## Begin Document text

RAM stands for Random Access Memory. Another term for RAM is memory. A single stick of memory is referred to as a DIMM. Which stands for Dual In-line Memory module. In today’s world of computing there are 4 types of memory to know about. DDR, DDR2, DDR3 and DDR4 memory. The “DDR” stands for Double Data Rate. As you may have assumed DDR4 is faster than DDR3 and DDR2. On average it is twice as fast.

DDR3 and DDR2 share the same 240-pin count design. This does not mean that they are interchangeable. There are many factors here which do not allow such to happen. As you can see from the image below the placement of the “notch” is not the same. If you were to try to insert DDR2 into a DDR3 slot, or vice-versa, you could potentially physically damage the memory stick and quite possibly the memory slot.

Ram is regulated by the JEDEC. This stands for Joint Electron Devices Engineering Council. JEDEC is responsible for memory specifications such as speed classification, voltage, timings and many other factors. When looking at memory you will see that each company has a similar naming system. For example you will see many sticks say DDR2 1066, DDR3 1333, DDR4 3200 and etc… These are the speed standards set by JEDEC.

The style and quality of memory varies by company and price. When I say style I am referring to the heat spreaders on memory chips if they are used. Below I will have a picture of a DIMM with and without a heat spreader. On lower cost memory (not necessarily worse quality) the manufacturers do not bother putting heat spreaders to save money. Heat spreaders are required on higher clocked memory. The more power its producing leads to the more heat that is produced.

The choice between memory depends on the motherboard you use and how much money you have to spend. Getting a motherboard that supports DDR4 is not much more money than one that supports DDR3. The same goes for the memory itself. But some people are unable to spend extra. So as long as money is not a huge limiting factor you should always pick DDR4 memory and a compatible motherboard.


Graphics Card

Graphics cards are what supply video to your monitor. Graphics card are either NVIDIA or AMDbranded. NVIDIA and AMD supply the cards to companies like EVGA, XFX, MSI and others to rebrand, modify and sell them. Everyone needs to have a graphics card (or onboard video). But how good of one you needs depends what applications you run. A person who only uses the internet, video streaming and basic applications such as word processors is not going to need a monstrous graphics card. It would be a waste of resources. Next up are people who do all the above and possibly some graphic designing. Certain applications are able to make great use of a graphics card with rendering and whatnot. There are cards made specifically for graphic workstations but they are far more expensive than their gaming counterparts. And are designed with graphic design in mind which can hinder their performance in areas such as gaming. Next we have the group of gamers. No I do not mean Facebook or any other flash games. Games such as Battlefield1, Crysis 3, GTA V and others. These games require a decently powerful graphics card to lay at optimal settings.

## End Document text

Given task A —
Quote the document text word for word, starting at "Ram is regulated" and ending with "that is produced.".
Given task B —
Continue the document text that opens with "RAM stands for".

## Begin Data

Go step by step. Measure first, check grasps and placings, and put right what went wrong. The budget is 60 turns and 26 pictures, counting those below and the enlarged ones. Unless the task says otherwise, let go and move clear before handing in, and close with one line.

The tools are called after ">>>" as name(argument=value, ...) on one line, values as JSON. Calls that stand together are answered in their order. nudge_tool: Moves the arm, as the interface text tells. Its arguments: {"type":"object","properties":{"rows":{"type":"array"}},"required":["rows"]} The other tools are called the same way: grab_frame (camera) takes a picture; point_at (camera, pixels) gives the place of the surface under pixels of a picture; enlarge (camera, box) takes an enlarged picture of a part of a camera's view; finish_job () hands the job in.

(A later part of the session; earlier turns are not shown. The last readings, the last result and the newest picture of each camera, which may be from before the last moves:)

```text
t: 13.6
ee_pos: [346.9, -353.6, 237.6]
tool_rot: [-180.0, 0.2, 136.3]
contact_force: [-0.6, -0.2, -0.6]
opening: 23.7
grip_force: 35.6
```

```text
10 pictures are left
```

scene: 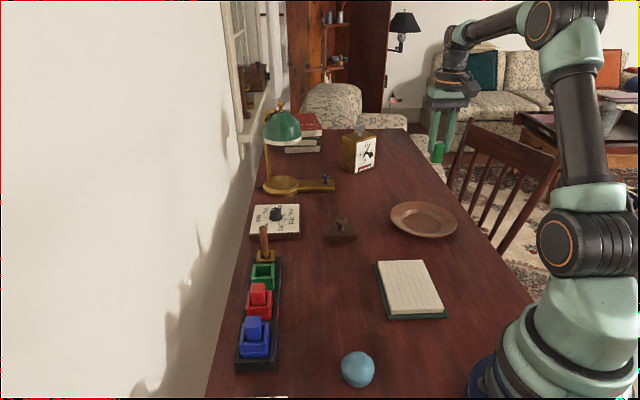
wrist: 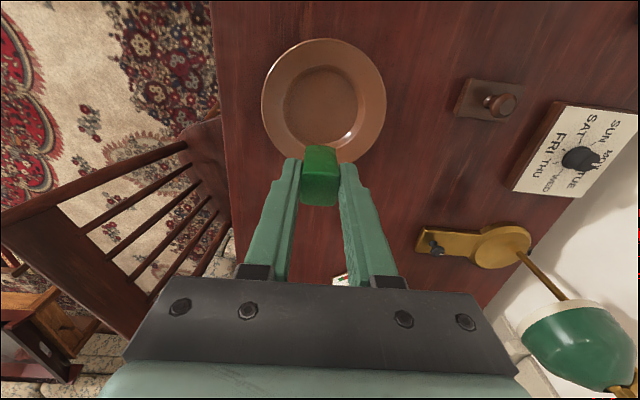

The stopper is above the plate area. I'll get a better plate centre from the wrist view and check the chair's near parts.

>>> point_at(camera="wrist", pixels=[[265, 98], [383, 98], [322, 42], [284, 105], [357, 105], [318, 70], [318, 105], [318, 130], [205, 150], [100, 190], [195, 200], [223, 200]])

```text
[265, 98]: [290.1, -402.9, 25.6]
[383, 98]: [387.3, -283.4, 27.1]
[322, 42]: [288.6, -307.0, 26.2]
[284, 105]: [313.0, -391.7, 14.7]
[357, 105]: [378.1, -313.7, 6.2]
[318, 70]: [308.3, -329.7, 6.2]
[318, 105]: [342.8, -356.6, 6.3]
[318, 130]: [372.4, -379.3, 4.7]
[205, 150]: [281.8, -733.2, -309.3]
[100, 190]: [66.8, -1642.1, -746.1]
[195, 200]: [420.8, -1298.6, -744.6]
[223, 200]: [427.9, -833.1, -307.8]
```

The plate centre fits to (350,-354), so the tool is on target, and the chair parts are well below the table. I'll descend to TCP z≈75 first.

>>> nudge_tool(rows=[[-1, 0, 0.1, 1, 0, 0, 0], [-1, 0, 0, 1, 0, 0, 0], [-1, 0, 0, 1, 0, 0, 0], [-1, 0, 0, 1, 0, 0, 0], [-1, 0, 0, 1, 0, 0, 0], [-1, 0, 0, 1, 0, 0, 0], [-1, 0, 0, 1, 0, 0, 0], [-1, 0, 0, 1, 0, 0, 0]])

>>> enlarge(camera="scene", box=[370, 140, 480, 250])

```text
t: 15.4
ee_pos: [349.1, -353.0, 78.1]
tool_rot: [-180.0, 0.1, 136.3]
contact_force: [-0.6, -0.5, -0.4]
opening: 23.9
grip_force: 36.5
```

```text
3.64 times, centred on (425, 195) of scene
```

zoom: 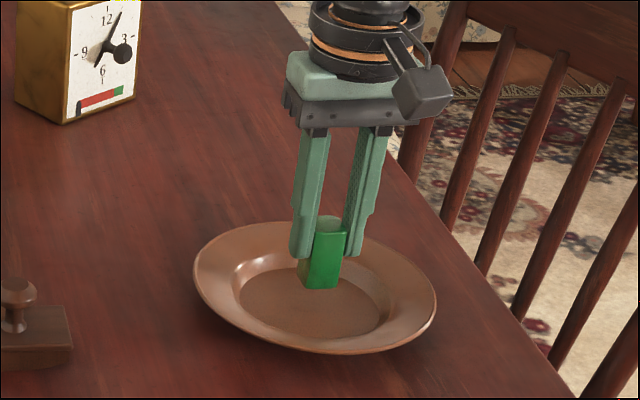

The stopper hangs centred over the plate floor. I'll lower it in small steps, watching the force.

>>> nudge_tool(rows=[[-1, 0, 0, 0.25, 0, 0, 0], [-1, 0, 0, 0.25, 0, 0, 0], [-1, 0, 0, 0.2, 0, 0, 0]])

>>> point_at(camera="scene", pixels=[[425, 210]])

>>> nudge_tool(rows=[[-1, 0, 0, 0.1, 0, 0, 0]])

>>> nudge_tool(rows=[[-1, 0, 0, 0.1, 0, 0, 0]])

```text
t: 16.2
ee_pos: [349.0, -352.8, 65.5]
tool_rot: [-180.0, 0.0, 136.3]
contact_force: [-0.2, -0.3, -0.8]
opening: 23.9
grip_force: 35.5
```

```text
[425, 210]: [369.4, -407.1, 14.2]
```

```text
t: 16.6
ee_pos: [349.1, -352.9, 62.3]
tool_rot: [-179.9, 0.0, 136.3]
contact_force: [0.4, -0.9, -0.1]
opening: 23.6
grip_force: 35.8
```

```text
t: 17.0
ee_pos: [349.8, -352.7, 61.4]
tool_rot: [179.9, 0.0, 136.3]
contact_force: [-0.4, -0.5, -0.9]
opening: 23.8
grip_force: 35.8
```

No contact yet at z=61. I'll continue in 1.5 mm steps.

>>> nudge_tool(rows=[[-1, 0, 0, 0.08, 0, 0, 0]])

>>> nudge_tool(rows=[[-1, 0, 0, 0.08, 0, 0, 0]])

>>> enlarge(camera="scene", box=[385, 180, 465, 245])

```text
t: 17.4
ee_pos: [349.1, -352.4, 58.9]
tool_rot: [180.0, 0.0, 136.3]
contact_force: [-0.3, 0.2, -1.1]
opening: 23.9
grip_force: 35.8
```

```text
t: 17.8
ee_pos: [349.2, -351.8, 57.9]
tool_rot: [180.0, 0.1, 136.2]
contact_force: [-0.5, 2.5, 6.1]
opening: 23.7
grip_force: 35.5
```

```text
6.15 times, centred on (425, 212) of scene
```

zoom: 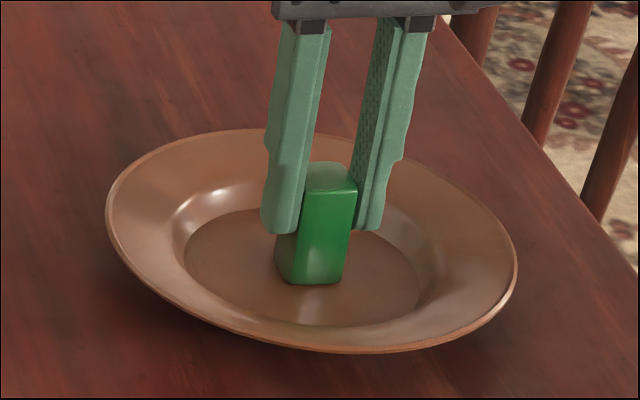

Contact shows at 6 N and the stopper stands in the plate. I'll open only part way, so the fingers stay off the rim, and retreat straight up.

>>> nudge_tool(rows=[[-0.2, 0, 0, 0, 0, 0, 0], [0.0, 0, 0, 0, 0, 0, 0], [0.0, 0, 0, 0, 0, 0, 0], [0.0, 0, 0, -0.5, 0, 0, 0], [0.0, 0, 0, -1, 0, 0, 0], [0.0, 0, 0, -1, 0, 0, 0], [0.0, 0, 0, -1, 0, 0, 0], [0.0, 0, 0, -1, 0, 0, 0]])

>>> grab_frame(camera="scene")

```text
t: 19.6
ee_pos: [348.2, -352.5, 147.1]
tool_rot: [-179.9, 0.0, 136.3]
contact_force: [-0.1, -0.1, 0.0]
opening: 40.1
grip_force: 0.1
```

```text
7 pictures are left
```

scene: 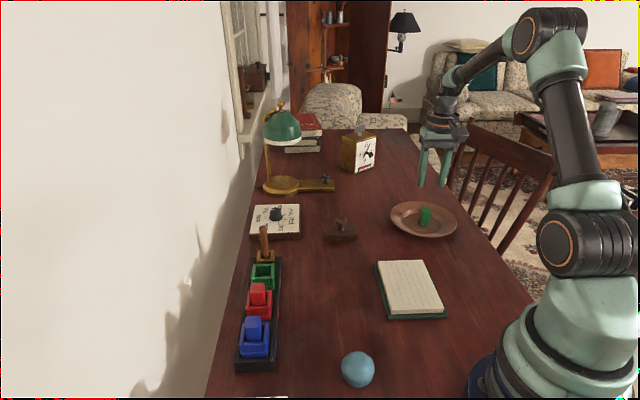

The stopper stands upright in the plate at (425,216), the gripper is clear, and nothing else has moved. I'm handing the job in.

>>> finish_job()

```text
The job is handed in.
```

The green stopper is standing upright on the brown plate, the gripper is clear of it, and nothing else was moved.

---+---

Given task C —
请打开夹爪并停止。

## End Data

Expected answer A —
Ram is regulated by the JEDEC. This stands for Joint Electron Devices Engineering Council. JEDEC is responsible for memory specifications such as speed classification, voltage, timings and many other factors. When looking at memory you will see that each company has a similar naming system. For example you will see many sticks say DDR2 1066, DDR3 1333, DDR4 3200 and etc… These are the speed standards set by JEDEC.

The style and quality of memory varies by company and price. When I say style I am referring to the heat spreaders on memory chips if they are used. Below I will have a picture of a DIMM with and without a heat spreader. On lower cost memory (not necessarily worse quality) the manufacturers do not bother putting heat spreaders to save money. Heat spreaders are required on higher clocked memory. The more power its producing leads to the more heat that is produced.

Expected answer B —
There are more factors than just the uses for a graphics card. A giant factor is your monitor’s resolution. A person who uses a resolution of 720p is not going to need an insanely powerful video card. Unless he plans to buy a new monitor that supports larger resolutions. Using a high end graphics card on a small resolution will not let you receive the full benefits that the card has to offer. People who play on larger resolutions such as 1080p and larger are the ones who are going to need more powerful graphics cards.

Another factor in graphics card performance is your processor. If you have a slow processor you could essentially bottleneck your card. This means that your processor does not have enough power to keep up with your video card and you will not be getting your maximum performance.

Now let’s help you decide which brand you are better off going with.


NVIDIA

NVIDIA has been in the graphics game since 1993. Since then they have made many many graphics cards which has made them the largest market share in the graphics world. The most recent series from NVIDIA are the GTX900 and the GTX1000 series. They are very powerful performing cards. One advantage NVIDIA has over AMD is PHYSX. PHYSX processing adds great detail improvement to many games. But of course with this increased quality you can take a performance hit.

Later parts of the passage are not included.